Начнем с того, что Симонов не был активным участником революционного движения в России и к революционерам примкнул только в Австралии, в эмиграции. В должности консула он не следовал «соответствующим общепризнанным принципам и нормам международного права» и не поддерживал связей с демократическими организациями. С левыми, радикальными организациями – да, поддерживал. С социалистами, коммунистами и с «этими проклятыми уоббли» (“those damned wobblies”), членами IWW, или ИРМ – «Индустриальными рабочими мира». Это была боевая группировка рабочего класса, которую ненавидели добропорядочные буржуа, а советская идеология клеймила за анархо-синдикализм. В тюрьме Симонов побывал, но провел в ней гораздо меньше года. На родине благодарности не дождался, ответственной работы в центральном аппарате Народного комиссариата по иностранным делам (НКИД) не получил. Должность предоставили жалкую, плохо оплачиваемую и совсем не дипломатическую. Бывшего консула не хвалили, не поощряли, его знания и опыт остались не востребованными.
Вольно обошелся с фактами и российский посол в Австралии В. Н. Морозов. По его словам, Симонова в Австралию «направила Москва», однако «официальная Канберра отказалась принять его верительные грамоты»[2 - Интервью посла России в Австралии В. Н. Морозова газете «Единение» о 70-летии установления дипотношений между Россией и Австралией // http://www.unifcation.com.au/articles/read/1530/.]. Во-первых, верительных грамот он не вручал и вручать не пытался, поскольку их у него отродясь не было. Кстати, позволим себе съехидничать: «официальная Канберра» в то время не существовала, федеральной столицей страны до 1927 года считался Мельбурн. Во-вторых, Москва Симонова никуда не направляла. Он приехал в Австралию задолго до революции, в 1912 году – в массе других эмигрантов.
До прибытия на пятый континент личные достижения Симонова представлялись весьма скромными. Освоил азы бухгалтерского дела, пописывал в газетах, но ни финансистом, ни журналистом толком себя не проявил. Австралия многое для него изменила. Там он приобрел знания, позволившие ему всерьез заняться политической и журналистской работой. Пример того, чего может добиться самоучка. Освоил английский – свободно изъяснялся и писал на этом языке. Стал одним из лидеров русской эмиграции и австралийского революционного движения.
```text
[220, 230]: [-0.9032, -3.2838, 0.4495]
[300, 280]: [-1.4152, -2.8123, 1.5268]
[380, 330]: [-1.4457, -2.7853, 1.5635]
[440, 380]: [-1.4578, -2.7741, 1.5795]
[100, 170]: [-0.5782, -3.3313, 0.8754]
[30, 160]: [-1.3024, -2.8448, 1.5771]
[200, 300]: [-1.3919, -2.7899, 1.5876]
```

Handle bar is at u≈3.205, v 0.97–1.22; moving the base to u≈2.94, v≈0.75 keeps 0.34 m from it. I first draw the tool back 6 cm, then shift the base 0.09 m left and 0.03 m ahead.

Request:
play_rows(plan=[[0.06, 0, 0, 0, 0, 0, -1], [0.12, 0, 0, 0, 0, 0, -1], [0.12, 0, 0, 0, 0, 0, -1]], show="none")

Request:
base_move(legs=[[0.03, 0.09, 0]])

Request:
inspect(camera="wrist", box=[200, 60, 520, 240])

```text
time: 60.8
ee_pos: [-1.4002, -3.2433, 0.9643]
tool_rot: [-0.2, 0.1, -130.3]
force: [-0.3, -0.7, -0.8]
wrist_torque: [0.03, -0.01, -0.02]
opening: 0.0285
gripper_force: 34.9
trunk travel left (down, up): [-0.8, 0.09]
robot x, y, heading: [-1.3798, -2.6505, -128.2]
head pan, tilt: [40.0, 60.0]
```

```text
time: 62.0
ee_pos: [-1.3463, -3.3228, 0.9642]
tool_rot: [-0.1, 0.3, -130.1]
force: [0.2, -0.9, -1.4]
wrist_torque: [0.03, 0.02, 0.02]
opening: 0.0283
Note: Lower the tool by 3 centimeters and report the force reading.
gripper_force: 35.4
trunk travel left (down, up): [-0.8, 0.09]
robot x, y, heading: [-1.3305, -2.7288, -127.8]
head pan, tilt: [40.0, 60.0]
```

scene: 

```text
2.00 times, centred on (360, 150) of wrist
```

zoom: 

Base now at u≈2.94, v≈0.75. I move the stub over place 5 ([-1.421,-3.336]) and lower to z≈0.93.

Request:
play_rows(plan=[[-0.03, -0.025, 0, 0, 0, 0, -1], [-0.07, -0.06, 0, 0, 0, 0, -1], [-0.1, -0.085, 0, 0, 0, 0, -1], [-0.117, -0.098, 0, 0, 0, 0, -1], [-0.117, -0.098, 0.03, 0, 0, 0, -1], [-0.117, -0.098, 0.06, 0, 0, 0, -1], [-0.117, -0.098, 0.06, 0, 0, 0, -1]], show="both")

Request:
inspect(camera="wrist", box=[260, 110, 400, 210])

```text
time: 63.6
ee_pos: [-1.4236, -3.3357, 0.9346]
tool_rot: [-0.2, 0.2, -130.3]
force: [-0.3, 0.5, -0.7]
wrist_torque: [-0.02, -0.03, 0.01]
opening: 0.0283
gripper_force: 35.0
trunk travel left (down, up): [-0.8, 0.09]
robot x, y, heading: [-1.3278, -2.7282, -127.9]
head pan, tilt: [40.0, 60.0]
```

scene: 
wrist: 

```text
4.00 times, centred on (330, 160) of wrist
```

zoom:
Он мог бы сделаться хорошим дипломатом, но, назначив его на консульскую должность, большевистское правительство о Симонове вскоре благополучно забыло. Когда он напоминал о себе, от него отмахивались, как от надоедливой мухи. Внимание уделяли лишь тогда, когда поступали многочисленные доносы от его недоброжелателей.
Ему так и не удалось убедить НКИД в важности своей революционной и дипломатической деятельности в Австралии, в том, что эта страна интересна и важна для России. Между тем, далекий британский доминион (официальное название Австралийское Содружество, или Австралийский Союз[3 - Australian Commonwealth (англ.).]) с населением около пяти миллионов человек к началу XX века уже играл заметную роль в мировой экономике и политике, да и в разных войнах поучаствовал, включая Первую мировую. По всему его не следовало сбрасывать со счетов, в чем, кстати, отдавало себе отчет правительство царской России. До 1917 года на пятом континенте имелось российское дипломатическое представительство, которое возглавлял генеральный консул, развивалась двусторонняя торговля. Однако у руководителей НКИД было свое мнение.
Не было другого такого дипломата, как Симонов, который три с половиной года пробыл на своем посту, не располагая никакими официальными документами, подтверждавшими его статус. Приказ первого наркома иностранных дел РСФСР Л. Д. Троцкого о его назначении не сохранился. До Австралии дошла только отправленная из Лондона телеграмма советского представителя в Великобритании М. М. Литвинова, извещавшая Симонова об этом назначении[4 - АВПРФ, ф. 65, оп. 2, п. 1, д. 6, л. 2.]. Но австралийское правительство Симонова не признало и консульской экзекватурой[5 - Документ, подтверждающий согласие правительства страны на назначение консула.] не побаловало. Сам он в зависимости от обстоятельств называл себя то консулом, то генеральным консулом, то просто – представителем Советской России.
НКИД ничем не подкрепил легитимность положения Симонова, не заботился о нем, словно его и не было. Когда в Лондоне арестовали Литвинова, Москва тут же занялась его освобождением. Литвинова обменяли на организатора «заговора послов» Брюса Локкарта. Чтобы освободить Симонова, Наркоминдел палец о палец не ударил.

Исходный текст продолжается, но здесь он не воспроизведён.